Don’t Ask, Don’t Tell Is Over (For The Time Being)

Ask. Tell. California’s federal District Court Judge Virginia Phillips has declared our military’s Don’t Ask, Don’t Tell policy “unconstitutional.” And it’s about damn time!

1999 Clinton judicial appointee (ironic considering the policy was his) Phillips has ruled that the U.S. government can no longer enforce the policy as her decision in Log Cabin Republicans vs. the United States of America. She writes “Plaintiff has demonstrated it is entitled to the relief sought on behalf of its members, a judicial declaration that the Don’t Ask, Don’t Tell Act violates the Fifth and First Amendments, and a permanent injunction barring its enforcement.” Get it, Ginny!

Queerty reports that our government is expected to issue an immediate injunction against the decision, despite President Obama’s declared intent to have the law repealed. Their argument is that the Honorable Ginny Phillips (seriously, screw GaGa, we need to start idolizing the important bitches) doesn’t have jurisdiction to reverse Don’t Ask, Don’t Tell. Stay tuned.

– Andy

10 thoughts on “Don’t Ask, Don’t Tell Is Over (For The Time Being)

  1. Hear hear! Idolise the ones that actually make life better or have something intelligent to contribute!

    That’s fantastic that there has been a judicial decision on DADT!
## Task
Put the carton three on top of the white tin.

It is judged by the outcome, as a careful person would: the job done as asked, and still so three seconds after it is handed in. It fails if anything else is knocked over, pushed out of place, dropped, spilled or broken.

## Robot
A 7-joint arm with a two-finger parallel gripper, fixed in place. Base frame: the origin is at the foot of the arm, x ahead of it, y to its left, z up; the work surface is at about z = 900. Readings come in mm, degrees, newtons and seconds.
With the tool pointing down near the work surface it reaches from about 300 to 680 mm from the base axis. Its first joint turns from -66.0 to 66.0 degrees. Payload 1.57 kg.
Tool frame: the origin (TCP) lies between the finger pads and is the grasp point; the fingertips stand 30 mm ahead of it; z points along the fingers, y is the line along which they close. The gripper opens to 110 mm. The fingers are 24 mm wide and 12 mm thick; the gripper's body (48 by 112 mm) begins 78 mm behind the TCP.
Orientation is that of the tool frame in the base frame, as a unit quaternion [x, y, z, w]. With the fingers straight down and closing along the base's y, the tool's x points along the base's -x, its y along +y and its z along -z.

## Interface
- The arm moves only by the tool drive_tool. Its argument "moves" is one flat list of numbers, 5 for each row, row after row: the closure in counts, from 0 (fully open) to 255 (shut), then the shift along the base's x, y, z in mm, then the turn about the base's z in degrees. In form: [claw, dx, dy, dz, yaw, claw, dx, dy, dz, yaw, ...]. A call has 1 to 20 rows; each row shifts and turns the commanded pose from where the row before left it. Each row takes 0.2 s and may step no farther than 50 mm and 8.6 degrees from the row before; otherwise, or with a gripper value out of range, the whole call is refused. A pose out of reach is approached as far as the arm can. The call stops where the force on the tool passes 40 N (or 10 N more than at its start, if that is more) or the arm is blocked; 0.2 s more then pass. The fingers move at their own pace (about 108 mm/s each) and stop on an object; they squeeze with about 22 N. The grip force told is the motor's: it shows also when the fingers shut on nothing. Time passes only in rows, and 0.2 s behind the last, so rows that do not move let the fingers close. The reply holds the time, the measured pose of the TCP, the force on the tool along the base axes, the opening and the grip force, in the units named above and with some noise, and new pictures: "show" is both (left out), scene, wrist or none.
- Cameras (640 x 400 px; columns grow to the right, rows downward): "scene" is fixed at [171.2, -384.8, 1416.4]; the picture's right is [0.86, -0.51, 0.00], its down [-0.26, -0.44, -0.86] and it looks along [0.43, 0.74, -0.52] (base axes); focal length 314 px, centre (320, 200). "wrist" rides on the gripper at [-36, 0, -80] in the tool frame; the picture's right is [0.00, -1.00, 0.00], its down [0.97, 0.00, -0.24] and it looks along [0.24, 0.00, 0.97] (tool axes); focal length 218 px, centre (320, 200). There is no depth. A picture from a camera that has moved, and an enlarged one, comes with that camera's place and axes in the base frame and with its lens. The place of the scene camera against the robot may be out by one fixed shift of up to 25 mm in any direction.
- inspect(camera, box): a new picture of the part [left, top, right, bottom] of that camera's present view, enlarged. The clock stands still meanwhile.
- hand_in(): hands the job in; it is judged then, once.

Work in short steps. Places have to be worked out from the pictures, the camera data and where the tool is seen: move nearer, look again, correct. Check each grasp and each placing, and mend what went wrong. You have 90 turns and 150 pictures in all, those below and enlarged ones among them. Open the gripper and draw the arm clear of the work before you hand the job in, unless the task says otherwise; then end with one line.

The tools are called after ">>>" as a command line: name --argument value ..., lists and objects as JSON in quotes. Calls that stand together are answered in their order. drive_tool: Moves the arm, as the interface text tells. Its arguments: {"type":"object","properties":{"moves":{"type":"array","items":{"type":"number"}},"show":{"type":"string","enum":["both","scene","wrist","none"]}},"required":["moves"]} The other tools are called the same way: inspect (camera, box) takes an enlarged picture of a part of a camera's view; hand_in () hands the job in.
  2. People don’t real understand that is the DOJ job to defend a law whether the current admin support the law or not. The law was made by congress so DOJ has to defend it. It would be the same regardless if it is Dem or Reps in the office. So the outcome of the ruling will force those who are involved to implement the better policy for everyone.

    So everyone stop bashing the current admins. They got nothing to do with it.

  3. I honestly don’t get Don’t Ask, Don’t Tell. Who gives a shit if you’re gay or straight in the military? If you wanna fight and die for our country, being turned away based on your sexuality is horrible. The “law” shouldn’t even have gone into effect in the first place, as far as I’m concerned.

  4. The Marines I have seen around the world have the cleanest bodies, the filthiest minds, the highest morale, and the lowest morals of any group of animals I have ever seen.
    -Eleanor Roosevelt

    I spent 5 years in the Army as a gay male. I’m not a rainbow flag wearing flamer, but people knew. And I want to give you my take on it.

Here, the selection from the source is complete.